In artikel 7, tweede lid, tweede volzin, vervalt het tweede «het».

G

Artikel 8 wordt als volgt gewijzigd:

1. In het tweede lid wordt na de eerste volzin ingevoegd: Bij onvoldoende gebleken persoonlijke geschiktheid voor het ambt van notaris of gegronde vrees voor enige schade aan de eer en het aanzien van het notarisambt, wordt het verzoek geweigerd.

2. Na het zesde lid wordt een lid toegevoegd, luidende:

  • 7. In afwijking van artikel 8:4, derde lid, onderdeel a, van de Algemene wet bestuursrecht kan een belanghebbende tegen een besluit tot benoeming tot notaris beroep instellen.

H

Artikel 11 wordt als volgt gewijzigd:

1. In het eerste lid wordt na «De notaris doet» ingevoegd: terstond.

2. In het tweede lid komt het bepaalde na de eerste volzin te luiden: Van die beslissing zendt de kamer onverwijld bij aangetekende brief een afschrift aan de notaris. Daarbij deelt zij tevens mee op welke wijze de notaris tegen de beslissing beroep kan instellen.

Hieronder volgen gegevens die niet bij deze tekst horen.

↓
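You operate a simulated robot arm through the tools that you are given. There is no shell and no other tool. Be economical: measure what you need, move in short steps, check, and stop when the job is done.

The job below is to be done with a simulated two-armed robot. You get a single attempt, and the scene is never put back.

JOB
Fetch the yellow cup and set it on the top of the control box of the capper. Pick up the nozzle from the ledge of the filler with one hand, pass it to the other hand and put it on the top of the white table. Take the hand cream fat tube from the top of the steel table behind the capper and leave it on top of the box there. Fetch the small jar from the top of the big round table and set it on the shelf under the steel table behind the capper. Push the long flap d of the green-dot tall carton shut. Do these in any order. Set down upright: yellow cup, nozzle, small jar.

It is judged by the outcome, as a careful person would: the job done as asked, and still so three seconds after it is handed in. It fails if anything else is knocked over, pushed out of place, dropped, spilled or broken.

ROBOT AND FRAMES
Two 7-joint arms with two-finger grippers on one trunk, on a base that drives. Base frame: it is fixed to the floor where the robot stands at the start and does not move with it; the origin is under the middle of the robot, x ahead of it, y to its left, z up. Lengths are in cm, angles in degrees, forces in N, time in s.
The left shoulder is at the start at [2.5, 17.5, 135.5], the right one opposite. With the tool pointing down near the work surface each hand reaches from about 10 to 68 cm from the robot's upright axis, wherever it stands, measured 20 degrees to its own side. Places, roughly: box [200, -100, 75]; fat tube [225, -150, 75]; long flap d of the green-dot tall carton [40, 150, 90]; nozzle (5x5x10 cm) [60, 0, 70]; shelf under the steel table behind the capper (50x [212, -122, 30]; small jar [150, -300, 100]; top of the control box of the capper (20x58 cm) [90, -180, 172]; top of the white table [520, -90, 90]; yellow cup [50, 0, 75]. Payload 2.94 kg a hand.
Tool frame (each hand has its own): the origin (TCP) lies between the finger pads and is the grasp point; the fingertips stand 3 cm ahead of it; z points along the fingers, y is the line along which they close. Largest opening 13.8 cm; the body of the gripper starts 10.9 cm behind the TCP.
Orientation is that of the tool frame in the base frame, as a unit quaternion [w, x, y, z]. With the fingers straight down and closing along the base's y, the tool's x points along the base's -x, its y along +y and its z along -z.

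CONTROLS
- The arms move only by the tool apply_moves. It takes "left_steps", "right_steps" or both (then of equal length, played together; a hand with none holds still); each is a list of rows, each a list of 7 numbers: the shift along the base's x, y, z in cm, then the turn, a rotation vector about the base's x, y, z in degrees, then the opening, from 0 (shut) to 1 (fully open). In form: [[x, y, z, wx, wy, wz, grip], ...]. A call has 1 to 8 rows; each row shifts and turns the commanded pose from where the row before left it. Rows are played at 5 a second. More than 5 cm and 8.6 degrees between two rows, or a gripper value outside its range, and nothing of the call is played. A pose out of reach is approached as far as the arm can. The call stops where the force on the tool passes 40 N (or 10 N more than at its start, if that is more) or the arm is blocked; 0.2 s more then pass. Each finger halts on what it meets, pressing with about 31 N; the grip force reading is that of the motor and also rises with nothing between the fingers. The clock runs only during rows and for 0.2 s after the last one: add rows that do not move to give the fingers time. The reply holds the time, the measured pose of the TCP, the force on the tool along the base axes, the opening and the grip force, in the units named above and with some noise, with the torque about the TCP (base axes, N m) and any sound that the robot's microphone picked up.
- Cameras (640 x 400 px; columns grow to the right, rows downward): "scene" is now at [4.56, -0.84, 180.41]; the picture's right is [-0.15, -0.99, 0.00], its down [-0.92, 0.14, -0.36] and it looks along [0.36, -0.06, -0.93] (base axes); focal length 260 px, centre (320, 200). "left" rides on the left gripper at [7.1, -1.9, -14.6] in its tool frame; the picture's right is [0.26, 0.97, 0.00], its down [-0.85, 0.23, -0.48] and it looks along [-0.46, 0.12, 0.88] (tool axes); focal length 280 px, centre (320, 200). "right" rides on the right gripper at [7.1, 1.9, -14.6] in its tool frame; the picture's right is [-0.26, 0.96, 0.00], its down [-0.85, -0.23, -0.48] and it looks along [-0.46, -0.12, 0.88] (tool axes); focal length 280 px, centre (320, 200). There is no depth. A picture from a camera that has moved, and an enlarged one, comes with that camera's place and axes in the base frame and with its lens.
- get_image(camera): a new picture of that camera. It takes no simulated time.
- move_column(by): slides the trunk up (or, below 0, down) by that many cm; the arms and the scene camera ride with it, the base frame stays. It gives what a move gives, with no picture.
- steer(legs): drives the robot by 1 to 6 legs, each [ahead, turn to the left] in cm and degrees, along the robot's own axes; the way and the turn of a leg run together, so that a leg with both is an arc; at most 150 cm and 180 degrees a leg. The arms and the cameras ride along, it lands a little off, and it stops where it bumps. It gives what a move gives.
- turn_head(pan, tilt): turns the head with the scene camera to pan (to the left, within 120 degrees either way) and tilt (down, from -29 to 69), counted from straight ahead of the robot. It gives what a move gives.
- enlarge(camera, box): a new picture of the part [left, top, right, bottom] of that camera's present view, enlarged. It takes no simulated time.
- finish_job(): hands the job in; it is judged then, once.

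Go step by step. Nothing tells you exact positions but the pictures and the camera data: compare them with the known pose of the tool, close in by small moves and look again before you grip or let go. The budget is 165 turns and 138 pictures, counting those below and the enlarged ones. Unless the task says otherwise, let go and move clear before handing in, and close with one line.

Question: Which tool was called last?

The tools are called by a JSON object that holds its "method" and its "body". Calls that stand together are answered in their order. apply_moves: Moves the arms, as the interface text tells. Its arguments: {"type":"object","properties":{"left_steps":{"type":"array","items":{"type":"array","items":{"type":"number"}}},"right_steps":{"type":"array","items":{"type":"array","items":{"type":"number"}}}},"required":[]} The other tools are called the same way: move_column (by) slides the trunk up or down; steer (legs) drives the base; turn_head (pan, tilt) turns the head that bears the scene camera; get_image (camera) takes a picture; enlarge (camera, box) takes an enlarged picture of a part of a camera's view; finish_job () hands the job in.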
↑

De KNB en het Bureau ontvangen elk een afschrift van de beslissing van de kamer.

3. Aan het derde lid wordt toegevoegd: De KNB en het Bureau ontvangen elk een afschrift van de beslissing van het gerechtshof.

I

Artikel 14, derde lid, aanhef, komt te luiden:

Op voordracht van Onze Minister kan de notaris bij koninklijk besluit worden ontslagen, indien hij:.

J

In artikel 23, eerste lid, wordt na «te verrichten» ingevoegd: of na te laten.

K

In artikel 24, vijfde lid, wordt na «betreffende» ingevoegd «de wijze van indiening en» en wordt na «bedoeld in het vierde lid» toegevoegd:, alsmede de inhoud en wijze van indiening van overige gegevens aan het Bureau.

L

Artikel 25b wordt als volgt gewijzigd:

1. In het eerste lid, eerste volzin, wordt «en» vervangen door: of.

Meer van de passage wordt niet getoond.